Some of your foreign readers might, perhaps, wish to know how we manage to transmit the cash for these outfits. In the Fall of 1823, the Hudson's Bay Company introduced a paper currency into the country, consisting of one-pound, five-shillings, and one shilling notes, payable at York Factory, in a Bill of Exchange on the Governor, Deputy Governor, and Committee of the Hudson's Bay Company London, at sixty days' sight. The agents for the Company at first refused to grant bills at any post except York Factory, unless the holders of the notes paid five per cent premium. This gave rise to considerable feeling, and finally the restriction was removed - all being now at liberty to draw bills at Upper Fort Garry.

It may be difficult to state the exact amount of our annual imports. For some years past they have exceeded £20,000 stg. - rather more than half being the Hudson's Bay Company's.

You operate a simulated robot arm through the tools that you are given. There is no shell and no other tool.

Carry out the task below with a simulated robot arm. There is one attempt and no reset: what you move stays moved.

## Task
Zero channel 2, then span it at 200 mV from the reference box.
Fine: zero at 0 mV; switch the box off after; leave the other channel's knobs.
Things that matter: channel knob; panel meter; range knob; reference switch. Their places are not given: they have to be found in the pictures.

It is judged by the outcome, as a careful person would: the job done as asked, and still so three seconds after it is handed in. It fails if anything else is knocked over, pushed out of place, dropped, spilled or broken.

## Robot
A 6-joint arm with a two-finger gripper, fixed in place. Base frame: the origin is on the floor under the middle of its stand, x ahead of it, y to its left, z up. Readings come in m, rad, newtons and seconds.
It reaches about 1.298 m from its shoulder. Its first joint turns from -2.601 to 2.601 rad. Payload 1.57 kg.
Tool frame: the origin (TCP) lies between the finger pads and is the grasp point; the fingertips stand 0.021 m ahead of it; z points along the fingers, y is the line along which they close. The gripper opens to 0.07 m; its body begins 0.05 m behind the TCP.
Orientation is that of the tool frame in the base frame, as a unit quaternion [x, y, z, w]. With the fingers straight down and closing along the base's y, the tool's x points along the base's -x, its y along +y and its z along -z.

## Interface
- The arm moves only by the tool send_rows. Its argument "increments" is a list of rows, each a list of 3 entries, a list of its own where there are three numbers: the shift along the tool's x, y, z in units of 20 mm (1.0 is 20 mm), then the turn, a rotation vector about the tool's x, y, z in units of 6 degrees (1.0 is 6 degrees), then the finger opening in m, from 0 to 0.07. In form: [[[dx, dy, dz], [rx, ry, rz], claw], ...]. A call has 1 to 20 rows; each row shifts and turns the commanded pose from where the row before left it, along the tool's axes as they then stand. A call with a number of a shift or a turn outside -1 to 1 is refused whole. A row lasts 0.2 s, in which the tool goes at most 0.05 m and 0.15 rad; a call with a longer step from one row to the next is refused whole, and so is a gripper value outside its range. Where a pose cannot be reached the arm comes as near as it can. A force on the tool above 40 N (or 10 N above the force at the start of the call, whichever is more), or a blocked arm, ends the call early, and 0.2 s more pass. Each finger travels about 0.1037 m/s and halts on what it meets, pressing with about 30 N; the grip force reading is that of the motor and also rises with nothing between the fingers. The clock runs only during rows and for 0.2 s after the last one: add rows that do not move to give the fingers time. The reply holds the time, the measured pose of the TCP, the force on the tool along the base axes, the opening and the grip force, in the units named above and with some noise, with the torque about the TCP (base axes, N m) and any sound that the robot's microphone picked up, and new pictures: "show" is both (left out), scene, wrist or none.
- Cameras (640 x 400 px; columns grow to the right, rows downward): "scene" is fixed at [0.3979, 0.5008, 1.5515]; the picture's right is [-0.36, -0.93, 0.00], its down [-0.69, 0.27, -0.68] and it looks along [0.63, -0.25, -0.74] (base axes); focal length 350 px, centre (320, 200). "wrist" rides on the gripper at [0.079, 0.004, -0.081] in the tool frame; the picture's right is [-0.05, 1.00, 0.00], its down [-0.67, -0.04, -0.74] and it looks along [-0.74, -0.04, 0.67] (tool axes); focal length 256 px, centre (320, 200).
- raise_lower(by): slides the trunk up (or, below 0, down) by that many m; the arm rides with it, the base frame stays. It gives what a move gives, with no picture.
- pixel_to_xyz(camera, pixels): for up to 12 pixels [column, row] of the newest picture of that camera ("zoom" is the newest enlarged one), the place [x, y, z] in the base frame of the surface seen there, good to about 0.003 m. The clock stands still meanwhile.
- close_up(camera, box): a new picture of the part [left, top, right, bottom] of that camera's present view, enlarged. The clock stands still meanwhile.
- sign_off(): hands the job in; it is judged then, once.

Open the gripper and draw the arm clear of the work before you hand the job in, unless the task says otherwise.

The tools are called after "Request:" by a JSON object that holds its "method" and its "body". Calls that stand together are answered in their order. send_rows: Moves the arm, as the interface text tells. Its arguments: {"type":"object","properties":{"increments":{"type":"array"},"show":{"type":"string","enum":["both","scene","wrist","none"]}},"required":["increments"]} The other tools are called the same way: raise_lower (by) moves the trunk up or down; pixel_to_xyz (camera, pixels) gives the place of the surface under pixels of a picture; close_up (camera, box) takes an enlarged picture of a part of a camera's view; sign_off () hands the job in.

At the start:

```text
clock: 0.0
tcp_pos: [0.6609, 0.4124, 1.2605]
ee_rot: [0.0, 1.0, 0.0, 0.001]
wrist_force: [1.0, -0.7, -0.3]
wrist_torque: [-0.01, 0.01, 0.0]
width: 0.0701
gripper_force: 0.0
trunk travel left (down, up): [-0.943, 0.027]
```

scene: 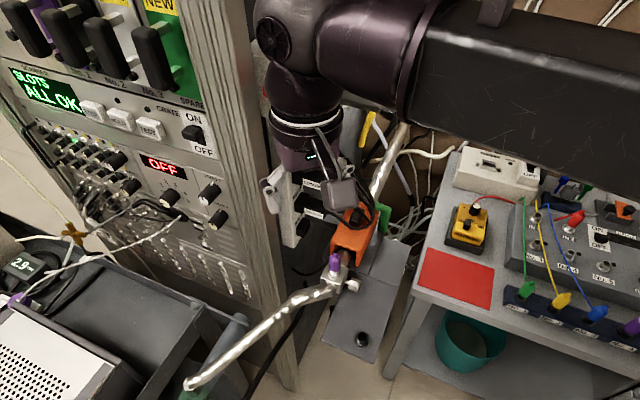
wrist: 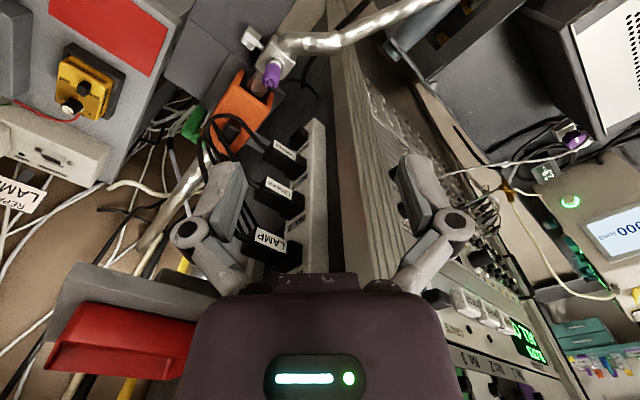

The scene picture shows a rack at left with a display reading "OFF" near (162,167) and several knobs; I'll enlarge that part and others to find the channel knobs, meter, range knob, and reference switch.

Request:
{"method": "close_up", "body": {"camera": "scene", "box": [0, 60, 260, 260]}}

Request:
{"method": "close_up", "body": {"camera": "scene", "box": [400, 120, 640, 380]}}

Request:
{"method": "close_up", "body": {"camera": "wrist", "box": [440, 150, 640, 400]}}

Let it be understood that in mentioning this sum I speak only of the prime cost. The expense of freight from London to York Factory, on Hudson's Bay, has varied at different times. The Hudson's Bay Company once professed to charge £5 stg. per ton; afterwards, £8 per ton. There is, however, good reason to believe that instead of £8, the settlers have paid from £10 to £20 per ton. Once landed at York Factory, the goods are conveyed from thence to the Settlement in boats or barges made expressly to suit the shallow and rapid rivers through which they have to pass. They carry from 75 to 85 pieces each, which in general cargo might be equal to 100 or 110 pieces of 90 lbs. each - this being the standard weight of a piece.

The navigation from London to York Factory is difficult and dangerous. After crossing the Atlantic, you meet with huge icebergs on the shores of Labrador, a collision with which, when the ship is running before the wind, would prove disastrous. And although the vessel should escape these icebergs without injury, she must encounter the pack-ice in the Straits, where some seasons she remains immovably fixed for weeks and is in the most imminent danger of being broken to pieces or sunk by the pressure of the huge floes. Nor is the danger over when the straits are passed. The ice in the Bay rushes from one quarter to another during the months of July and August and when ships are so unfortunate as to become entangled in this drifting ice, they are so much retarded that their voyage from Britain becomes one of three or four months, seldom reaching York before middle of Au-gust, and sometimes after the 24th of September. But notwithstanding all the danger here expressed and implied, we have no instance during the last fifty years, of any ships having been lost on this voyaging, except one in the summer of 1849, and one (the Kitty) last summer. Almost all the property indented for, last year, by the settlers, was on board the Kitty, amounting to nearly £10,000. Those who imported largely had their property insured, but few or none of the small importers had theirs.